*Exercise prompt*:
Copy each line exactly.

*Data provided*:
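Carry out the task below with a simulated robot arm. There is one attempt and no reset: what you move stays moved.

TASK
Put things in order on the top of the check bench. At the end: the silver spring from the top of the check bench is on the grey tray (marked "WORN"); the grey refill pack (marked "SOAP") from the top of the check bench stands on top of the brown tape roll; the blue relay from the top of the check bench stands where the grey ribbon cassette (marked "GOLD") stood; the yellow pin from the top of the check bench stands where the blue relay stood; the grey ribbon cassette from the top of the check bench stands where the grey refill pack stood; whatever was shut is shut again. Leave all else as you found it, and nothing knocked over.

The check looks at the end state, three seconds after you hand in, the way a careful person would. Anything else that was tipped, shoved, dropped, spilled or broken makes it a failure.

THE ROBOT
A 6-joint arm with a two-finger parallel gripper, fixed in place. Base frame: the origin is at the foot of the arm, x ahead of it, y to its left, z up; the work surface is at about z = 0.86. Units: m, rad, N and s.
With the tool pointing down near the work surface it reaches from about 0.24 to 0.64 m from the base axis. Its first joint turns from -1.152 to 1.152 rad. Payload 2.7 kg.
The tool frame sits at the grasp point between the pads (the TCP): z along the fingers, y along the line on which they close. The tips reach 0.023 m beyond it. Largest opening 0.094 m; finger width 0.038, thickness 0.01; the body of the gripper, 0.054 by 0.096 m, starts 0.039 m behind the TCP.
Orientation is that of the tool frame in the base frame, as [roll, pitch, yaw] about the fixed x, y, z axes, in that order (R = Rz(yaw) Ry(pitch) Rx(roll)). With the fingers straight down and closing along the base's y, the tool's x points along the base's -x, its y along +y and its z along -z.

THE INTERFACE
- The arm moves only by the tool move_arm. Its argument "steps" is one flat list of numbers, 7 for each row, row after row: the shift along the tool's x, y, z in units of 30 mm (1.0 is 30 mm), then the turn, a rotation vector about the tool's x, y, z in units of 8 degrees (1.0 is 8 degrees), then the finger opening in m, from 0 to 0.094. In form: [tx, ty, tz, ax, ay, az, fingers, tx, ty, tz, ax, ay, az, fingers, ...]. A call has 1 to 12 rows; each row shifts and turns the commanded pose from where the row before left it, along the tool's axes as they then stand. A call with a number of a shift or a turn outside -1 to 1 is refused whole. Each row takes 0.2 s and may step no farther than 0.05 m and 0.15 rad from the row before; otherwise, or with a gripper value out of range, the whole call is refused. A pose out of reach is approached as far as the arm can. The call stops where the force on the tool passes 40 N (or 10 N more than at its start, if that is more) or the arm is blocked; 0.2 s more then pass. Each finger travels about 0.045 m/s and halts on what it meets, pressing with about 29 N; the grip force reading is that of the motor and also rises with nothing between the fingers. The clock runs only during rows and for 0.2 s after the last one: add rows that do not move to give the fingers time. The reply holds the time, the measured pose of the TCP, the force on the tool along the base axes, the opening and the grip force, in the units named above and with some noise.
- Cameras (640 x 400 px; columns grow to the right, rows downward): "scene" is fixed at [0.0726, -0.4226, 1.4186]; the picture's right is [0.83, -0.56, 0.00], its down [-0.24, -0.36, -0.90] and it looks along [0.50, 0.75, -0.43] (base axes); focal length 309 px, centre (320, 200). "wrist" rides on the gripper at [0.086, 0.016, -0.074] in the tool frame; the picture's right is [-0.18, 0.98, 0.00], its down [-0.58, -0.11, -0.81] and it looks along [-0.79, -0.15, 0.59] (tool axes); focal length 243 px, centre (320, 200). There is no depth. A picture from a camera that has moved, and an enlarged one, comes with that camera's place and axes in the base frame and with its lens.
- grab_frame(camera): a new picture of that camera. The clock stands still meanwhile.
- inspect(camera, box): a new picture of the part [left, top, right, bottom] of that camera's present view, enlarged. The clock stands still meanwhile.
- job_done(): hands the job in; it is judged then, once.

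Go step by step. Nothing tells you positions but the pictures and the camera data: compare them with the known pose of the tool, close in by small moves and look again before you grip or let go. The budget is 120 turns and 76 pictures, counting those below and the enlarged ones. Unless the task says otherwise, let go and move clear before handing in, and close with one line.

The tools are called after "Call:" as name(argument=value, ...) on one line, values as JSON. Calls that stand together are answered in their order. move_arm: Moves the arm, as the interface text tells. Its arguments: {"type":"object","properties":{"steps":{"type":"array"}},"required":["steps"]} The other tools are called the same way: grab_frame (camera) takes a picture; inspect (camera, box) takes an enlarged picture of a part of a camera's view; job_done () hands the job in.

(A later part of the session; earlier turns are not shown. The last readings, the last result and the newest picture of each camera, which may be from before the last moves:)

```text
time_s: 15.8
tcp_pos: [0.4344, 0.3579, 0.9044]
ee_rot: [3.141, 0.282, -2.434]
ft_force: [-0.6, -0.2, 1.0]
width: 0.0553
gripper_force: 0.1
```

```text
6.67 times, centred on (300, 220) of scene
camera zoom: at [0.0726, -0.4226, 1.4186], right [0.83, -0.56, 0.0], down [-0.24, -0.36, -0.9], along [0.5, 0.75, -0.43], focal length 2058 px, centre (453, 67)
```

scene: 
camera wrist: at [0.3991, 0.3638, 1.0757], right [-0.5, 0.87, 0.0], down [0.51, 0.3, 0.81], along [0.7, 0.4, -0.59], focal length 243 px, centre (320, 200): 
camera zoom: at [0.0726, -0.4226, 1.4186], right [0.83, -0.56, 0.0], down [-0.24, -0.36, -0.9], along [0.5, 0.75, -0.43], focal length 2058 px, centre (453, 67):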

*Answer in full*:
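Carry out the task below with a simulated robot arm. There is one attempt and no reset: what you move stays moved.

TASK
Put things in order on the top of the check bench. At the end: the silver spring from the top of the check bench is on the grey tray (marked "WORN"); the grey refill pack (marked "SOAP") from the top of the check bench stands on top of the brown tape roll; the blue relay from the top of the check bench stands where the grey ribbon cassette (marked "GOLD") stood; the yellow pin from the top of the check bench stands where the blue relay stood; the grey ribbon cassette from the top of the check bench stands where the grey refill pack stood; whatever was shut is shut again. Leave all else as you found it, and nothing knocked over.

The check looks at the end state, three seconds after you hand in, the way a careful person would. Anything else that was tipped, shoved, dropped, spilled or broken makes it a failure.

THE ROBOT
A 6-joint arm with a two-finger parallel gripper, fixed in place. Base frame: the origin is at the foot of the arm, x ahead of it, y to its left, z up; the work surface is at about z = 0.86. Units: m, rad, N and s.
With the tool pointing down near the work surface it reaches from about 0.24 to 0.64 m from the base axis. Its first joint turns from -1.152 to 1.152 rad. Payload 2.7 kg.
The tool frame sits at the grasp point between the pads (the TCP): z along the fingers, y along the line on which they close. The tips reach 0.023 m beyond it. Largest opening 0.094 m; finger width 0.038, thickness 0.01; the body of the gripper, 0.054 by 0.096 m, starts 0.039 m behind the TCP.
Orientation is that of the tool frame in the base frame, as [roll, pitch, yaw] about the fixed x, y, z axes, in that order (R = Rz(yaw) Ry(pitch) Rx(roll)). With the fingers straight down and closing along the base's y, the tool's x points along the base's -x, its y along +y and its z along -z.

THE INTERFACE
- The arm moves only by the tool move_arm. Its argument "steps" is one flat list of numbers, 7 for each row, row after row: the shift along the tool's x, y, z in units of 30 mm (1.0 is 30 mm), then the turn, a rotation vector about the tool's x, y, z in units of 8 degrees (1.0 is 8 degrees), then the finger opening in m, from 0 to 0.094. In form: [tx, ty, tz, ax, ay, az, fingers, tx, ty, tz, ax, ay, az, fingers, ...]. A call has 1 to 12 rows; each row shifts and turns the commanded pose from where the row before left it, along the tool's axes as they then stand. A call with a number of a shift or a turn outside -1 to 1 is refused whole. Each row takes 0.2 s and may step no farther than 0.05 m and 0.15 rad from the row before; otherwise, or with a gripper value out of range, the whole call is refused. A pose out of reach is approached as far as the arm can. The call stops where the force on the tool passes 40 N (or 10 N more than at its start, if that is more) or the arm is blocked; 0.2 s more then pass. Each finger travels about 0.045 m/s and halts on what it meets, pressing with about 29 N; the grip force reading is that of the motor and also rises with nothing between the fingers. The clock runs only during rows and for 0.2 s after the last one: add rows that do not move to give the fingers time. The reply holds the time, the measured pose of the TCP, the force on the tool along the base axes, the opening and the grip force, in the units named above and with some noise.
- Cameras (640 x 400 px; columns grow to the right, rows downward): "scene" is fixed at [0.0726, -0.4226, 1.4186]; the picture's right is [0.83, -0.56, 0.00], its down [-0.24, -0.36, -0.90] and it looks along [0.50, 0.75, -0.43] (base axes); focal length 309 px, centre (320, 200). "wrist" rides on the gripper at [0.086, 0.016, -0.074] in the tool frame; the picture's right is [-0.18, 0.98, 0.00], its down [-0.58, -0.11, -0.81] and it looks along [-0.79, -0.15, 0.59] (tool axes); focal length 243 px, centre (320, 200). There is no depth. A picture from a camera that has moved, and an enlarged one, comes with that camera's place and axes in the base frame and with its lens.
- grab_frame(camera): a new picture of that camera. The clock stands still meanwhile.
- inspect(camera, box): a new picture of the part [left, top, right, bottom] of that camera's present view, enlarged. The clock stands still meanwhile.
- job_done(): hands the job in; it is judged then, once.

Go step by step. Nothing tells you positions but the pictures and the camera data: compare them with the known pose of the tool, close in by small moves and look again before you grip or let go. The budget is 120 turns and 76 pictures, counting those below and the enlarged ones. Unless the task says otherwise, let go and move clear before handing in, and close with one line.

The tools are called after "Call:" as name(argument=value, ...) on one line, values as JSON. Calls that stand together are answered in their order. move_arm: Moves the arm, as the interface text tells. Its arguments: {"type":"object","properties":{"steps":{"type":"array"}},"required":["steps"]} The other tools are called the same way: grab_frame (camera) takes a picture; inspect (camera, box) takes an enlarged picture of a part of a camera's view; job_done () hands the job in.

(A later part of the session; earlier turns are not shown. The last readings, the last result and the newest picture of each camera, which may be from before the last moves:)

```text
time_s: 15.8
tcp_pos: [0.4344, 0.3579, 0.9044]
ee_rot: [3.141, 0.282, -2.434]
ft_force: [-0.6, -0.2, 1.0]
width: 0.0553
gripper_force: 0.1
```

```text
6.67 times, centred on (300, 220) of scene
camera zoom: at [0.0726, -0.4226, 1.4186], right [0.83, -0.56, 0.0], down [-0.24, -0.36, -0.9], along [0.5, 0.75, -0.43], focal length 2058 px, centre (453, 67)
```

scene: 
camera wrist: at [0.3991, 0.3638, 1.0757], right [-0.5, 0.87, 0.0], down [0.51, 0.3, 0.81], along [0.7, 0.4, -0.59], focal length 243 px, centre (320, 200): 
camera zoom: at [0.0726, -0.4226, 1.4186], right [0.83, -0.56, 0.0], down [-0.24, -0.36, -0.9], along [0.5, 0.75, -0.43], focal length 2058 px, centre (453, 67):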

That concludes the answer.